Just for fun, let's quickly determine what the scanner is doing in the logical frame of reference, before we delve into the nitty-gritty. The slice selection gradient will occur in concert with an RF excitation pulse, and we have two RF pulses to choose from. Slice selection can't be the first RF pulse because that pulse occurs without any concomitant gradients. Thus, the slice excitation pulse must be the second one and we can deduce that slice selection is along the Z axis, which is the magnet bore axis. We're doing axial slices.
The read gradient axis is the one that does most of the work during spatial encoding; it's recognizable as a gradient echo train that is coincident with the data sampling (ADC) periods. (The first two diagrams in PFUFA Part Twelve should provide a useful reminder. The read gradients were colored green in that post.) There are a lot of gradient echoes on the X channel, so it's safe to assume that X is the read dimension, making the Y axis the phase encoding dimension by deduction. So, we're doing axial slices, with the read gradient aligned left-right (magnet X axis) and phase encoding aligned anterior-posterior (magnet Y axis) relative to the subject's brain.
Pulse sequences are generally schematic, but it is standard procedure to try to show the gradient amplitudes with correct intensities as far as possible. Thus, if we look at the X axis for a moment, you can see that the dark and light blue gradient episodes are equal magnitude and area but opposite sign; they are a balanced pair. Furthermore, the blue gradient episodes are larger (magnitude and area) than the green readout gradients. Think of the diagrams as being pseudo-quantitative. In this particular case the diagram displays accurate timing as well as accurate gradient intensities, but that isn't always the case with pulse sequences.
To interpret the sequence I'm going to break it down into functional blocks (which is, interestingly enough, often how the pulse sequence is actually programmed).

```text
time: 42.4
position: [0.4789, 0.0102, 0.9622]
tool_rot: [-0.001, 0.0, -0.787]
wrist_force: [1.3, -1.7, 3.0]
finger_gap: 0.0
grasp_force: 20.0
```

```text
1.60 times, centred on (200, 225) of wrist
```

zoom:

Ignore for a moment the three dark blue gradients that occur first in the pulse sequence diagram. Instead, consider the action of the Gaussian-shaped RF pulse labeled FatSat in the diagram. This RF pulse occurs in the absence of pulsed gradients, making it chemical shift-selective rather than slice selective.
Fat is a particular problem for EPI because it resonates several hundred Hz away from water, leading to a strong N/2 ghost for subcutaneous (scalp) fat unless the fat resonances are either avoided or, as here, presaturated so that there is minimal fat signal during the subsequent slice excitation and signal readout. (An example of the intense ghosting that occurs in the absence of fat suppression (or some other scheme to avoid fat signals) was shown in the post, Common persistent EPI artifacts: Abnormally high N/2 ghosts (2/2), in the section entitled "No fat suppression.") (See Note 2.)
How does the fat saturation work? In brief, the Gaussian-shaped RF pulse excites another Gaussian shaped "notch" of frequencies symmetrically about the transmitter offset frequency, where the transmitter frequency is set at the fat resonances. (See Note 3.) The duration of the Gaussian RF pulse (in the time domain) is sufficiently long that the width of frequencies excited is broad enough to affect the fat resonances but not so broad as to impact the water resonance a few hundred Hz away. (Recall that there is a reciprocal relationship between the time and frequency domains, so a broad RF pulse will excite a narrow band of frequencies.)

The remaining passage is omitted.